| Extract |
Intitulé Sauvée des cendres, le CD d’Hélios Azoulay et l’Ensemble de Musique Incidentale est constitué principalement d’un opéra inachevé du pianiste et compositeur autrichien Victor Ullmann, Le 30 mai 1431, inspiré du récit de Jeanne d’Arc jugée, condamnée à mort et brûlée vive dans un bûcher à Rouen à cette date. Cette œuvre d’Ullmann a été conçue dans le camp nazi, camp de transit et ghetto de Theresienstadt (Terezín), alors en Tchécoslovaquie ; sa partition était écrite sur deux pages. Hélios Azoulay a créé librement à partir de cette oeuvre inachevée et cette oeuvre aux deux auteurs a pour titre Sauvée des cendres. Né dans une famille juive convertie au catholicisme, anthroposophe, auteur à Theresienstadt (Terezín) d'œuvres musicales d'inspiration juive, Victor Ullmann, dont l'épouse est juive, a été déporté et assassiné au camp nazi d'Auschwitz (Pologne) le 16 octobre 1944.
« Le royaume de France dans la tourmente »
« En 1337, le roi d ’Angleterre Édouard III revendique la couronne de France, au nom de sa mère, Isabelle de France, fille du roi Philippe le Bel. Il défie ainsi Philippe VI de Valois, monté sur le trône par suite de l’exclusion des femmes de la succession royale. Ainsi commence ce qu’il est convenu d’appeler la « guerre de Cent Ans ». »
« Elle plonge la France dans une crise sans précédent. Les armées royales sont battues à Crécy, en 1346. Le roi Jean le Bon est capturé à Poitiers, en 1356. Le traité de Brétigny, en 1360, cède au roi d’Angleterre le tiers sud-ouest du royaume en toute souveraineté. Il est dénoncé dès 1369. Charles V et son connétable Bertrand du Guesclin reconquièrent la plus grande partie de l’immense Aquitaine anglaise. En 1380, à la mort de Charles V, les Anglais paraissent vaincus. »

| Challenges |
1. Repeat the span of the extract whose first words are "Intitulé Sauvée des" and whose last words are "16 octobre 1944.".
2. Please continue the extract.

Rows from a dataset of robot sessions:

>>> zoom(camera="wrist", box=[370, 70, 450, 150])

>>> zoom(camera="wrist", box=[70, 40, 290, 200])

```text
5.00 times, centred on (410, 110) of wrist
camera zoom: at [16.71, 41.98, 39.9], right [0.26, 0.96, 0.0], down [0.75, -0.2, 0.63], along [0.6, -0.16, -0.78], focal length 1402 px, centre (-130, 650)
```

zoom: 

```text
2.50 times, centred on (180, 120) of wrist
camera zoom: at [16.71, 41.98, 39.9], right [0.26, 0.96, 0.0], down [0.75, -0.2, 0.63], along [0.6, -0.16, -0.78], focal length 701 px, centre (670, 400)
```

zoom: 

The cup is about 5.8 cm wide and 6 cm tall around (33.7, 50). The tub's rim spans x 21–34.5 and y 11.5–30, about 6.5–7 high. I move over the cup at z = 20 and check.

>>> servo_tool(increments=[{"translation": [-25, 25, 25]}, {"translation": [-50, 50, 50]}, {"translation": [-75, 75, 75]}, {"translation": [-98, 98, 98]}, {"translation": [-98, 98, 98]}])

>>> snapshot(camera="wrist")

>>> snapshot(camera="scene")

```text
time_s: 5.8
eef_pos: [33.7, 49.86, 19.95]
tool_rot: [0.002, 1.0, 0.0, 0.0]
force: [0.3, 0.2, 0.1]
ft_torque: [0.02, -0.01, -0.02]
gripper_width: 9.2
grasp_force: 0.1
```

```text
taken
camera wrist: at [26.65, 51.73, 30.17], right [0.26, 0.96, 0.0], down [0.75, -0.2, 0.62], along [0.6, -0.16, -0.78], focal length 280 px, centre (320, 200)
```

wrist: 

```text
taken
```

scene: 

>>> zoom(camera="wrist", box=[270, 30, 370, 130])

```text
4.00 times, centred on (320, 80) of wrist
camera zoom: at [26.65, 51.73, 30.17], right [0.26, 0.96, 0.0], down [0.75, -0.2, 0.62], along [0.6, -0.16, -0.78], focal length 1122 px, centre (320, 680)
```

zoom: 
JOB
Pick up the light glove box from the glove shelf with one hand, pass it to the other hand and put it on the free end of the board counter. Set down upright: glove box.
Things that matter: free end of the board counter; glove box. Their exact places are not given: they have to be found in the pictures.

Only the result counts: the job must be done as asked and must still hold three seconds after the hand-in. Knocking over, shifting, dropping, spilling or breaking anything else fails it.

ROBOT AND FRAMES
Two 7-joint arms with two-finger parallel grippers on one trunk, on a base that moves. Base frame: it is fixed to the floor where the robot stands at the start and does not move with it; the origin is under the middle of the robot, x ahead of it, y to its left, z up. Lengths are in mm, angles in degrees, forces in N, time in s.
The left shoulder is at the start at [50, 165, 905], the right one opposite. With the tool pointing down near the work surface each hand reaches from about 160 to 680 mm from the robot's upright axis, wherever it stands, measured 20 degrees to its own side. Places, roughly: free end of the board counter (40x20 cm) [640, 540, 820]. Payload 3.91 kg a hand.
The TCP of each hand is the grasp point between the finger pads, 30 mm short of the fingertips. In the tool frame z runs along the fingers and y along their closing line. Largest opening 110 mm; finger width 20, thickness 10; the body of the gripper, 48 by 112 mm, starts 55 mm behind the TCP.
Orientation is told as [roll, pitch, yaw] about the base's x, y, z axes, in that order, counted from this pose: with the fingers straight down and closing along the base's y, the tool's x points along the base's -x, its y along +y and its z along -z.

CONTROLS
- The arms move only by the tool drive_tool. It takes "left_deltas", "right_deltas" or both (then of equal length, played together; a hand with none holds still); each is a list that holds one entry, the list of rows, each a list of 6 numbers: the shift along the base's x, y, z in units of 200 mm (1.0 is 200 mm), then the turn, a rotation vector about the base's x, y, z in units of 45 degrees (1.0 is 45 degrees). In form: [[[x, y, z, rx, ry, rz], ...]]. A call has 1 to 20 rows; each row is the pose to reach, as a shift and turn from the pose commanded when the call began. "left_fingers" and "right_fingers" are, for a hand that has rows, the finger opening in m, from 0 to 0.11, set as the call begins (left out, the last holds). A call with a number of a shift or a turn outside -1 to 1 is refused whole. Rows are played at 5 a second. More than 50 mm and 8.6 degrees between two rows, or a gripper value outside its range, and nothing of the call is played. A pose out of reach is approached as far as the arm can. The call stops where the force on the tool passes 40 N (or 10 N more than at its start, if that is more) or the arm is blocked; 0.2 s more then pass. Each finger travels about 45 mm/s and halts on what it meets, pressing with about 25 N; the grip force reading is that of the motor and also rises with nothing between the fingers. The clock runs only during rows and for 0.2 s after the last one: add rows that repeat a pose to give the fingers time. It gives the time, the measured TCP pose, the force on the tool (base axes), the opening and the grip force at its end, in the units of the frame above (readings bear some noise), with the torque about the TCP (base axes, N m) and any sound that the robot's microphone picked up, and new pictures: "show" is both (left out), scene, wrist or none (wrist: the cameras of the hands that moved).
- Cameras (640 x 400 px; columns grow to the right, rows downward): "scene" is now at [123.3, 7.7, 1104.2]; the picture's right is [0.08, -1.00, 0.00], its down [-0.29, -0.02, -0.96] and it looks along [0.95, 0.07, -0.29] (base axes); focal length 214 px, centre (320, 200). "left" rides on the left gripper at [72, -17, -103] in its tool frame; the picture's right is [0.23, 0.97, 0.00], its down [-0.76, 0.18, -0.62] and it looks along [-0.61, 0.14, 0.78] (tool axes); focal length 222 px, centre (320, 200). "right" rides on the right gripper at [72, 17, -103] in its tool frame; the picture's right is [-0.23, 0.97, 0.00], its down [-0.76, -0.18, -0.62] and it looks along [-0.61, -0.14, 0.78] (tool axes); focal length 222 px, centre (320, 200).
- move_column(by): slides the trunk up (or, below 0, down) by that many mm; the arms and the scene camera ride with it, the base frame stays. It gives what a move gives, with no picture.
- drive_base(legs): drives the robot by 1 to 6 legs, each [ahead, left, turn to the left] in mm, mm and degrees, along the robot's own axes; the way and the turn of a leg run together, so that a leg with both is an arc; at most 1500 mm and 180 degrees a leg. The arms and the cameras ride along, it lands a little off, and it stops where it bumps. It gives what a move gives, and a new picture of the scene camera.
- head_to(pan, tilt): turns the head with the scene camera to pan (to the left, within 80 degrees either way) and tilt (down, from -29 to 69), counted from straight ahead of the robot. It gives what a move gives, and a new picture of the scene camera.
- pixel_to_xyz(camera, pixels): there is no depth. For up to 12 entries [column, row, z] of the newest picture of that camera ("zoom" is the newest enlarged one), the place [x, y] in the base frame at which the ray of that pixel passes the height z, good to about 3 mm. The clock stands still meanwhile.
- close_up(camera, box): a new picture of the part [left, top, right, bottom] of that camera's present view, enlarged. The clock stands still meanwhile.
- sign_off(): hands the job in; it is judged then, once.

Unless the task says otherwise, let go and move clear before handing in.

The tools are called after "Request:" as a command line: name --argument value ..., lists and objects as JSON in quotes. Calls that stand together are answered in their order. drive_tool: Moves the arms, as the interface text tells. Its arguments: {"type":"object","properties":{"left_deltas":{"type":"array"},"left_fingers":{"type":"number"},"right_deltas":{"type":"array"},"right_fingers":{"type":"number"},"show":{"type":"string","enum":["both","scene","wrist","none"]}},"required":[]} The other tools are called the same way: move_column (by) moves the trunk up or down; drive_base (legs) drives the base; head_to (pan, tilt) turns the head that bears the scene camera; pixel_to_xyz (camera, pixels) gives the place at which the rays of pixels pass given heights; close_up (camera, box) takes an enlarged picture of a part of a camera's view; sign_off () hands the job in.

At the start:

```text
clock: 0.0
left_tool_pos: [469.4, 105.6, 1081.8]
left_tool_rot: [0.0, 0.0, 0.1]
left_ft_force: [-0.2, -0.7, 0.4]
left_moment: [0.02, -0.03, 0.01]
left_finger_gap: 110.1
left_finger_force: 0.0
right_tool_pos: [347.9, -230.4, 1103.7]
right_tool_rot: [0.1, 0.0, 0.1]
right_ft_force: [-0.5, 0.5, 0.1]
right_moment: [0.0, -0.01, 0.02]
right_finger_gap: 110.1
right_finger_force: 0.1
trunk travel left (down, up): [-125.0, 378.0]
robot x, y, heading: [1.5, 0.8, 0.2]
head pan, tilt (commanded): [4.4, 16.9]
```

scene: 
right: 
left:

| Written answers |
1.
Intitulé Sauvée des cendres, le CD d’Hélios Azoulay et l’Ensemble de Musique Incidentale est constitué principalement d’un opéra inachevé du pianiste et compositeur autrichien Victor Ullmann, Le 30 mai 1431, inspiré du récit de Jeanne d’Arc jugée, condamnée à mort et brûlée vive dans un bûcher à Rouen à cette date. Cette œuvre d’Ullmann a été conçue dans le camp nazi, camp de transit et ghetto de Theresienstadt (Terezín), alors en Tchécoslovaquie ; sa partition était écrite sur deux pages. Hélios Azoulay a créé librement à partir de cette oeuvre inachevée et cette oeuvre aux deux auteurs a pour titre Sauvée des cendres. Né dans une famille juive convertie au catholicisme, anthroposophe, auteur à Theresienstadt (Terezín) d'œuvres musicales d'inspiration juive, Victor Ullmann, dont l'épouse est juive, a été déporté et assassiné au camp nazi d'Auschwitz (Pologne) le 16 octobre 1944.

2.
« La folie de son successeur, Charles VI, et la rivalité qui oppose son frère, Louis, duc d’Orléans, et son cousin Jean sans Peur, duc de Bourgogne, vont ruiner cette oeuvre fragile. L’assassinat de Louis d’Orléans, en 1407, déclenche une guerre civile sauvage entre « Bourguignons » et « Armagnacs » – qui soutiennent le jeune Charles d’Orléans et son beau-père, le connétable d’Armagnac. Les deux partis se disputent le gouvernement du royaume et la tutelle du roi, dont la démence ne fait que s’aggraver avec le temps. »
« En 1415, le roi Henri V débarque en Normandie avec une puissante armée. Il écrase les Français à Azincourt, puis commence la conquête du royaume sans rencontrer de résistance. Pendant ce temps, les Armagnacs sont en butte à l’hostilité croissante des Parisiens et des villes du nord du royaume. En 1417, la Picardie et la Champagne se rallient à Jean sans Peur. Dans la nuit du 28 au 29 mai 1418, les Bourguignons entrent à Paris, dont les habitants se soulèvent et massacrent les Armagnacs. »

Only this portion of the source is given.